Now, let’s get this out of the way: no, Havoc isn’t quite on the level of The Raid or The Raid 2 — but let’s be honest, few action films are. Those films redefined the genre. What Havoc does instead is carve out its own identity, leaning heavily into noir-ish grit and pulpy brutality. It’s still highly enjoyable, and for fans of unrelenting, bone-crunching action, this one will more than scratch the itch. Gareth Evans hasn’t lost his magic touch; he’s just channelled it through a slightly different lens.
The opening of the movie kicks off with a high-speed chase, and I’ll admit, I was a bit worried at first. The CGI used to render the chase felt oddly cartoonish — almost like a video game cutscene on fast-forward. For a moment, I thought we were in for some janky visuals that might undercut the experience. Now I could be overthinking this and it could just be shoddy CGI, but with a budget of between 80–100 million, I will go on believing that it was an artistic choice. As the movie unfolded, it became clear that this stylised look was intentional. The entire aesthetic feels slightly heightened, almost dystopian.
Evans never explicitly tells us where this story is taking place. There are no iconic city skylines, no street signs, no references to real-world locations. It’s a place defined by shadowy alleys, neon flickers, and crumbling buildings patrolled by ruthless gangs. In fact, the anonymity of the setting adds to its mystique — it’s like Gotham City drained of comic book flair or a stripped-back Cyberpunk 2077 with none of the tech. This nameless city, saturated in crime and moral decay, is an urban jungle, and Hardy is the lion barrelling through it.
That brings me to Tom Hardy. Let’s be honest — we’ve seen Hardy deliver masterclass performances in films like Bronson, The Revenant, and Locke, but this was a different kind of joy. I didn’t come here for nuance or layered emotional turmoil. I came to watch him beat the absolute hell out of thugs in brutal close-quarters combat and charge through explosions with the intensity of a man possessed. And in that sense, Havoc gives us exactly what we signed up for.
The structure of the film is a bit more patient in its early moments than The Raid. Evans uses the first act to establish Hardy’s detective as a world-weary, slightly broken man. But once things go south and the mission to retrieve a politician’s estranged son kicks off, the tempo shifts into overdrive. The action hits hard — a standout sequence in a nightclub where Hardy fights off waves of attackers under pulsing strobe lights, a blistering shootout at a remote cabin, and plenty of savage close-quarters chaos in between. It’s exactly the kind of relentless brutality Evans fans crave.

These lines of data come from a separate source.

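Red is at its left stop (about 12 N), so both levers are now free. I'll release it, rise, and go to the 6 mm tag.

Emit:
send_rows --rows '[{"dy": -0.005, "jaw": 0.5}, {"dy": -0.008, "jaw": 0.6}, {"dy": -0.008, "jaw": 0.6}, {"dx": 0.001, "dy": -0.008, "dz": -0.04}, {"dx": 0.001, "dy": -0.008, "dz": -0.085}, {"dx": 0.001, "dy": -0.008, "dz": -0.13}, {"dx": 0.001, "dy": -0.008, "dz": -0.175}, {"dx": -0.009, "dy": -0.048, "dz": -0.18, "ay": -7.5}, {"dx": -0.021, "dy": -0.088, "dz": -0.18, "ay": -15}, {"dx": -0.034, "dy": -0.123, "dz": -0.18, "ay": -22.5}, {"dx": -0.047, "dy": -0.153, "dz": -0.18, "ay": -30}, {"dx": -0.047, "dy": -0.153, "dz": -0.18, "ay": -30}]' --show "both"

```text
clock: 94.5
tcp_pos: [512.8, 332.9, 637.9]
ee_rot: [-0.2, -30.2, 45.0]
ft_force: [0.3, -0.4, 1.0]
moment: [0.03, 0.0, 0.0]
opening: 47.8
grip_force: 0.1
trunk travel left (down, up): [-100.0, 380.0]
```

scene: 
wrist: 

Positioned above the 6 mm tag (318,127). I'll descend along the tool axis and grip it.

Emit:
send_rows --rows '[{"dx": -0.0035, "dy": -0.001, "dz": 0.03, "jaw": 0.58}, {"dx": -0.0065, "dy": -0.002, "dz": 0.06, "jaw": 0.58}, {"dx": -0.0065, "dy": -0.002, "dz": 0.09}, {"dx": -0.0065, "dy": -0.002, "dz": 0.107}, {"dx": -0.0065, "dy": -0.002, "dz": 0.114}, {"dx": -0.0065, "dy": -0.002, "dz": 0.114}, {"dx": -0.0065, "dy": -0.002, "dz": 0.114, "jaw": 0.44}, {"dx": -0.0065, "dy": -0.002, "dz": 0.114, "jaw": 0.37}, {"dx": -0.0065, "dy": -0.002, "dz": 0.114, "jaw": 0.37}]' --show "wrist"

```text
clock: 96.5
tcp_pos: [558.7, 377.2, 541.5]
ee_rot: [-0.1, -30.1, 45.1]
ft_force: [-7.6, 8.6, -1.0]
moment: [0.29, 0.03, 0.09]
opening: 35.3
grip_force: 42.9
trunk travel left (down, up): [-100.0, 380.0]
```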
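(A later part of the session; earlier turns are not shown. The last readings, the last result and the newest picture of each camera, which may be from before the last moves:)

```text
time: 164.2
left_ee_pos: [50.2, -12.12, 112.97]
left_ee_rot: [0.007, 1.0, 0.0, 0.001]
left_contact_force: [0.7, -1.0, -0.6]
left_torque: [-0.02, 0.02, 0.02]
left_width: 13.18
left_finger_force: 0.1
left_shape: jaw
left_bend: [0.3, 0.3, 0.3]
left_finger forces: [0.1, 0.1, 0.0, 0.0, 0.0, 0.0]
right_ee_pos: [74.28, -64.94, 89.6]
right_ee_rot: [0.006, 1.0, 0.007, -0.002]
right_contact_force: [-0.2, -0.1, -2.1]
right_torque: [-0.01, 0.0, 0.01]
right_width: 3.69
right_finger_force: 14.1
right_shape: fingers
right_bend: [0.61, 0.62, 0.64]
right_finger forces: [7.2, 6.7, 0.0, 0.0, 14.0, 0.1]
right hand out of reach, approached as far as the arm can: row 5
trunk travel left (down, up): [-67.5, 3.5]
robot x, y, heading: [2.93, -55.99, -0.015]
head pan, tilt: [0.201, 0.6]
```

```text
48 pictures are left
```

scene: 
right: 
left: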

One of the most satisfying things about Evans’ action style is how tactile everything feels. You hear the snap of bones, the scrape of fists on concrete, the desperate breathing between punches. The camera doesn’t cut away or cheat — it lingers, it commits. Combined with the film’s grimy aesthetic, it creates an immersive, visceral experience. Hardy’s physicality, along with Timothy Olyphant’s slick presence and Forest Whitaker’s gravitas, rounds out a cast that keeps the momentum alive even in quieter scenes.
In the end, Havoc is a good old-fashioned action flick with modern grit and flair. It doesn’t try to be deep or philosophical — and it doesn’t need to be. It’s about a man punching and shooting his way through a corrupted city, and sometimes that’s exactly what the doctor ordered. Just switch off your brain, lean back, and let Gareth Evans do what he does best. After all these years of waiting, Havoc delivers the chaos, the violence, and the cinematic satisfaction I was hoping for.